If you follow our insights, you know that this article follows similarly themed content on research, personas and marketing strategy. Assuming you have done your research and adopted a collaborative strategy, you are ready to move into creative. Unfortunately, this doesn’t mean you get to check off deliverables just yet. There’s a critical step you’ll need to consider first, and it’s called implementation.
Implementation is the creative concepting stage that precedes production. Concepting is often confused with execution. But, in fact, they are not the same thing.
Suppose you own a bakery, and you’ve decided to start selling chocolate chip cookies. You can’t just roll in one morning and start baking. At least not without first working out a few kinks. You need to identify the right recipe, one that yields the right texture, size, chocolate chip ratio and flavor. You’re not reinventing the cookie. Rather, you are exploring recipes to determine which one you like, suits your budget and will be the most successful. This is implementation.
Execution, on the other hand, is taking that working recipe and baking it. You’re out of the lab and in the consumer environment, the bakery. You’re no longer exploring, experimenting or sourcing ingredients. You are producing cookies. Assuming you’ve hired a skilled baker, they can now follow the directions, use the right ingredients, and bake that “just right” cookie with no surprises or variation.

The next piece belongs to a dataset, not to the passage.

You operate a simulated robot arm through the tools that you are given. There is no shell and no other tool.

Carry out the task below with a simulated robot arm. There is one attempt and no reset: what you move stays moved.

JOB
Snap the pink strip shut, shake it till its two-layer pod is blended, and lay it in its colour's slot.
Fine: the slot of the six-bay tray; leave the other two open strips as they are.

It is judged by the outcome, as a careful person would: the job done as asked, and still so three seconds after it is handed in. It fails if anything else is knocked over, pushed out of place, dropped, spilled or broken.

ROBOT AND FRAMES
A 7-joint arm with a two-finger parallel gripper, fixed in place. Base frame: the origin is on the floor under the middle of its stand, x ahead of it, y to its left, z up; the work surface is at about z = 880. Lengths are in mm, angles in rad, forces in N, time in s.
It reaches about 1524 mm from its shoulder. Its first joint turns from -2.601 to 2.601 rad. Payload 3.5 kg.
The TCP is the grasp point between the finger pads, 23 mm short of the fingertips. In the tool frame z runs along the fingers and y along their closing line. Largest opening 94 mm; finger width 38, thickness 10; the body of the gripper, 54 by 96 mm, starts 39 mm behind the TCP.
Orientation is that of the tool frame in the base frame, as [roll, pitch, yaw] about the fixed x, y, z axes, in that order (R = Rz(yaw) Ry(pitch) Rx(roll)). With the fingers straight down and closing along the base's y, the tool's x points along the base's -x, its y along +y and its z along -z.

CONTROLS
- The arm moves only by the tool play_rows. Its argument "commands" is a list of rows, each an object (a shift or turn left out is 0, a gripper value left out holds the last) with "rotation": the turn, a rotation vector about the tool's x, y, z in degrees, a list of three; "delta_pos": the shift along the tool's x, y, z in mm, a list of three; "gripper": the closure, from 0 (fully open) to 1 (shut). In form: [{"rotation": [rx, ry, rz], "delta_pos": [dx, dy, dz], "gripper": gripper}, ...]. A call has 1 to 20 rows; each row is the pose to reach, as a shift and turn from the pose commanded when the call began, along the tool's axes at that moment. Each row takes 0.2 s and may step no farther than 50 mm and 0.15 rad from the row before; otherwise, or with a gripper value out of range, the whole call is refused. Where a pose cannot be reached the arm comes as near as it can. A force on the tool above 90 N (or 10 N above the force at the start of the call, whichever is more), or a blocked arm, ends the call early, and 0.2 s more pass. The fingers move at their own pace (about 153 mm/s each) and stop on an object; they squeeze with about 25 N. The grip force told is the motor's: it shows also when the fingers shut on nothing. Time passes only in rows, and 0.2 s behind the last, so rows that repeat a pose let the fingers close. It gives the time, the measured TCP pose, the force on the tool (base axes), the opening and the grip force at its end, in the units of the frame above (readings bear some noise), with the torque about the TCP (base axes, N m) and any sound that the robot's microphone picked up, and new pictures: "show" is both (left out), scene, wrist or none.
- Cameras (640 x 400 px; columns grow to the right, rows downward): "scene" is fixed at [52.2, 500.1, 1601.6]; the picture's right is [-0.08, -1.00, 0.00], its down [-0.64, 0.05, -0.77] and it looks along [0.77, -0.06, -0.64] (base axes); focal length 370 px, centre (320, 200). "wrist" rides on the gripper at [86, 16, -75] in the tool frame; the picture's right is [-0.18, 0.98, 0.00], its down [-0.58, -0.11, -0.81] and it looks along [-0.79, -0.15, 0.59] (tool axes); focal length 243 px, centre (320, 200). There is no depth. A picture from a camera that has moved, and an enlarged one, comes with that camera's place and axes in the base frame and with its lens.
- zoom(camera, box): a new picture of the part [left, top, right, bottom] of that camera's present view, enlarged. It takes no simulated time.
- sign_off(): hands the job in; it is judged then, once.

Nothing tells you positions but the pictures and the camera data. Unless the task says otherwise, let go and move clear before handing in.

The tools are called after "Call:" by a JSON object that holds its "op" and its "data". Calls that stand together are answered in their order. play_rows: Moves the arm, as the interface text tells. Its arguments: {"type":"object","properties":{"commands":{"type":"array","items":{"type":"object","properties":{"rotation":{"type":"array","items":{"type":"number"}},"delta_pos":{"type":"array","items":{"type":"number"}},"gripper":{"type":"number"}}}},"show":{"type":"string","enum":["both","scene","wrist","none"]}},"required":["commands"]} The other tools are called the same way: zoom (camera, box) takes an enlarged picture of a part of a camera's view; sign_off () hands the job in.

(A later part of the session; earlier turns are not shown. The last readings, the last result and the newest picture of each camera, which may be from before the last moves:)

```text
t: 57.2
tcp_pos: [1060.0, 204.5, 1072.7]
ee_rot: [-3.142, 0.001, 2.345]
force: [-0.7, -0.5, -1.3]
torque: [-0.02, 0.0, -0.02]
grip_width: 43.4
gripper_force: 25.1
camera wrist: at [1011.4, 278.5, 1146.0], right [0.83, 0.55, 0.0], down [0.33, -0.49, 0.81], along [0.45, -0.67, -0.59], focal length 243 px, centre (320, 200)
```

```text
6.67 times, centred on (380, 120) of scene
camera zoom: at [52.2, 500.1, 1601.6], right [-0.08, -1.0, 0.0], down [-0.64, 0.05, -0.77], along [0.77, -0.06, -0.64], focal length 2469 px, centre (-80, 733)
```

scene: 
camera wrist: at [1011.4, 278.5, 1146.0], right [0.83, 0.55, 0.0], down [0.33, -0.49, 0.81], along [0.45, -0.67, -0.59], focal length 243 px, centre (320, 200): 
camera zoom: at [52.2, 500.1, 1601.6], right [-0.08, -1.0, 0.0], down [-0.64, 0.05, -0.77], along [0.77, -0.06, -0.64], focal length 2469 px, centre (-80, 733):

What is Creative Implementation?
In the home improvement world, the above cookie can be substituted with any deliverable, from a video to a billboard. Often, our engagements start with the statement, “We need this deliverable by this date.” The problem with this opening is that it assumes that creative solutions are formulaic, that specifications and deadlines can be plugged in, and solutions pop out. But that’s not the case.
Think of creative implementation as visually concepting your overall strategy. Rather than work through deliverables one at a time, you work to explore two to three creative directions that encompass multiple elements. That may include experimenting with how your strategy plays out in static and motion graphics, on social media and ecommerce, on landing pages and in emails. What does it sound like in an SMS ad? How does it translate to visual merchandising or influencer materials? If you answer these questions one at a time, your audience will see the cracks in your creative.

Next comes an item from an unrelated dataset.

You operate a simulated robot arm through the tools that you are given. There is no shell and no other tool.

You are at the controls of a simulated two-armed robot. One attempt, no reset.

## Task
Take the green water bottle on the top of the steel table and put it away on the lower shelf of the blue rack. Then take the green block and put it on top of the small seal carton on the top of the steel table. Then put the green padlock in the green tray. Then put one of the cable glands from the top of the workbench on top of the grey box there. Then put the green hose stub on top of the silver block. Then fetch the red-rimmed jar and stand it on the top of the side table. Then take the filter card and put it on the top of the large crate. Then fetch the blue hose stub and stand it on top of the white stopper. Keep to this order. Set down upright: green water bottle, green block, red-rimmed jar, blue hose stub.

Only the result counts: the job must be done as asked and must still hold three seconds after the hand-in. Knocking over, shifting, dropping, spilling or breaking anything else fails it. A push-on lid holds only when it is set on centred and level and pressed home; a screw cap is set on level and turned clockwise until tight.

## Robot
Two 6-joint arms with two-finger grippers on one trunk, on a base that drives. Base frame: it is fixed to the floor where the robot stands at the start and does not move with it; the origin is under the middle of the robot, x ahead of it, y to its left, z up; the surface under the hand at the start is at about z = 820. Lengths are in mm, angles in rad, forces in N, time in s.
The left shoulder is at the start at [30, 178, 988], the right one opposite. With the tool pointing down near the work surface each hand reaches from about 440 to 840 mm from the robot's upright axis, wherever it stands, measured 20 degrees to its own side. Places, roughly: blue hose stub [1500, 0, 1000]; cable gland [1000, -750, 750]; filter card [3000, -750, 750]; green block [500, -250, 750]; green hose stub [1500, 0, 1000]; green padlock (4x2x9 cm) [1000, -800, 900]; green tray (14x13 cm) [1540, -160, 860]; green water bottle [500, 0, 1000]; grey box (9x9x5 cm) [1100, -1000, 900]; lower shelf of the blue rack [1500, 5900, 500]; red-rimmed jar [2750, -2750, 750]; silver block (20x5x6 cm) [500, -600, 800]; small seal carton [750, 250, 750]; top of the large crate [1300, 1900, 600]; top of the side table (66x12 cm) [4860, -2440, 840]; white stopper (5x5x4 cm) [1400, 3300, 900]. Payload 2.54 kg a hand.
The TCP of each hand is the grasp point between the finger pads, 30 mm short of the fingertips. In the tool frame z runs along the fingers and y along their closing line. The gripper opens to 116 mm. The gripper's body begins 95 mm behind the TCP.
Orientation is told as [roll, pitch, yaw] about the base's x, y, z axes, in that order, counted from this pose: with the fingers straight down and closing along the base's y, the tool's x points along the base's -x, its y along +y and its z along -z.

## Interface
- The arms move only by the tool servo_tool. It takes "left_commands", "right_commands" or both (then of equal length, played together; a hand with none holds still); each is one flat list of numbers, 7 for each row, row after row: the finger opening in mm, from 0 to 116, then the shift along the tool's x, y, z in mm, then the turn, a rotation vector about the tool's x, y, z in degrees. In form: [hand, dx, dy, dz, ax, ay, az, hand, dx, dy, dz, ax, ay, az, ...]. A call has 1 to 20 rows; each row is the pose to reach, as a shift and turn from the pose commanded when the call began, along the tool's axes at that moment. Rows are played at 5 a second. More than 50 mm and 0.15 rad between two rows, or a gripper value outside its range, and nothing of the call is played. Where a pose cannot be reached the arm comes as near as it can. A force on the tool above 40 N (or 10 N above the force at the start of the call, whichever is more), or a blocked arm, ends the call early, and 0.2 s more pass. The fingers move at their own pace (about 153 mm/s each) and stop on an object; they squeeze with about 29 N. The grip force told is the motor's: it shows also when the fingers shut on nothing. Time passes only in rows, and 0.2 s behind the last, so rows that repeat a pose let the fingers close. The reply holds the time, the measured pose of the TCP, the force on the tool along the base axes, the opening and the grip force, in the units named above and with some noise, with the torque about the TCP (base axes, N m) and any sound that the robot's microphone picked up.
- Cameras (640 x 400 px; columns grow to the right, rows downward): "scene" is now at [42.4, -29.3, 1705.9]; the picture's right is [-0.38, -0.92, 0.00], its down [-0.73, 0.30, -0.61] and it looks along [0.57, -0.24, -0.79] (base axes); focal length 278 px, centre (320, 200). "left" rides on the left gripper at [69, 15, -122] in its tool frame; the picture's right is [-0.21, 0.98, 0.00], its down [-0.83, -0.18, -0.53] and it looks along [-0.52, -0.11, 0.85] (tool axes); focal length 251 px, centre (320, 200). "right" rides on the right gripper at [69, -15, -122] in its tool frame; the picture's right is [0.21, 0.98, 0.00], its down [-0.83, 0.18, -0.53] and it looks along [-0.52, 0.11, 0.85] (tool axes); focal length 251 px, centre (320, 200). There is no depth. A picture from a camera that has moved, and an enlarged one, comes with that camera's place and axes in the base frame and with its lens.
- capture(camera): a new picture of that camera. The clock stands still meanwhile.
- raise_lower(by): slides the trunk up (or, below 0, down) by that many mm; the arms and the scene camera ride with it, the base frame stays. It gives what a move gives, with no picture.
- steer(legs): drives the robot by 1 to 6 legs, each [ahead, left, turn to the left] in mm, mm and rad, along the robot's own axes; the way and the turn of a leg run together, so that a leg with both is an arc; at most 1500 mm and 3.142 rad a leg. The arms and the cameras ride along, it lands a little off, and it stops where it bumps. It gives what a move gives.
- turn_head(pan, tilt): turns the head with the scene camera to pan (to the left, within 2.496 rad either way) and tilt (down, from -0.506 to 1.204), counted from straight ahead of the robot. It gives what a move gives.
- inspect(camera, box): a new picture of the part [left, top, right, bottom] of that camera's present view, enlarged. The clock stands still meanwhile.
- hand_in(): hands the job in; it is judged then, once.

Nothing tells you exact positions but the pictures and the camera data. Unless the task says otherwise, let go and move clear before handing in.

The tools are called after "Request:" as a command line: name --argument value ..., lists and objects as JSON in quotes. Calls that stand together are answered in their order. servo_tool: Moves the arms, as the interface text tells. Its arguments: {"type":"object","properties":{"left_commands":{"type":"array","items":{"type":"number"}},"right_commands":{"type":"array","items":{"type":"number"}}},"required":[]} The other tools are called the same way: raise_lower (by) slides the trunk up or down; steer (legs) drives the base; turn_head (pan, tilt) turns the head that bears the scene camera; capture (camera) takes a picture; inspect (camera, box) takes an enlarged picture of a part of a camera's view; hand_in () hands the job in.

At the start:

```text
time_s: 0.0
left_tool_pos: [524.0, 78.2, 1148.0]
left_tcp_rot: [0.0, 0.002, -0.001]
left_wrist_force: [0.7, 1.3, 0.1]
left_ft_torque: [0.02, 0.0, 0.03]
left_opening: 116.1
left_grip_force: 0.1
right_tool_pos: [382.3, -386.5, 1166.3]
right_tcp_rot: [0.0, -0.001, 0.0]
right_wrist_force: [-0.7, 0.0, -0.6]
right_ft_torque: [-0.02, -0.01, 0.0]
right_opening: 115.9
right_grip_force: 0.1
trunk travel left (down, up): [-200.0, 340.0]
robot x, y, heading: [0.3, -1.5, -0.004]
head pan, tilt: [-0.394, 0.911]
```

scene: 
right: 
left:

You may only need a social media ad or an ecommerce infographic this week, but that one touch point is part of a larger ecosystem. Creative implementation allows you to see it all together, to illustrate how one graphic informs your larger brand experience. Because, let’s face it, people don’t visualize uniformly. Creative concepting gives you a chance to see further into the future and make adjustments now that pay off in the long run.
Implementation in Action
Here’s an example of implementation in action. When a client asked Porchlight to develop a recruitment campaign, we delivered a comprehensive plan that included research, strategy, creative, execution and reporting. During the creative stage, we explored a variety of branded options for emails, social media, landing pages and print materials. We presented three different directions, each with its own approach to messaging, layout and personality. Each was mocked up to demonstrate how it would all come together. Once the client chose a path, execution was simple. We’d already worked through the kinks, making creative decisions in a holistic format.
In contrast, clients who rush to production often find that their collateral isn’t as cohesive. Decisions are harder to make because they are made under pressure and in a vacuum. Creative direction becomes a moving target as strategic decisions get worked out deliverable by deliverable. Ultimately, this results in excessive revisions that risk compromising both budget and schedule.

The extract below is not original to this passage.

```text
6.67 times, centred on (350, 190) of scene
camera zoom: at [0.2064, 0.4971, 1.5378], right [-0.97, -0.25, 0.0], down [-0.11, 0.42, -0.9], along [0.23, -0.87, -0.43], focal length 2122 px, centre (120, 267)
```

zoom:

Implementation in the Real World
In an ideal world, all of our clients would make time for implementation, and their merchants would make reasonable requests. But that’s not always how it works. Sometimes, despite their best efforts, our clients find themselves in production mode with no time to turn back. What then?
- First, seek an experienced agency to work with. They will ask more questions up front, but the work will be better for it.
- Second, if you can, allow for some exploration time in your project scope.
- Third, put your cards on the table. That includes work by other creatives. If you are working with multiple agencies, build bridges not silos.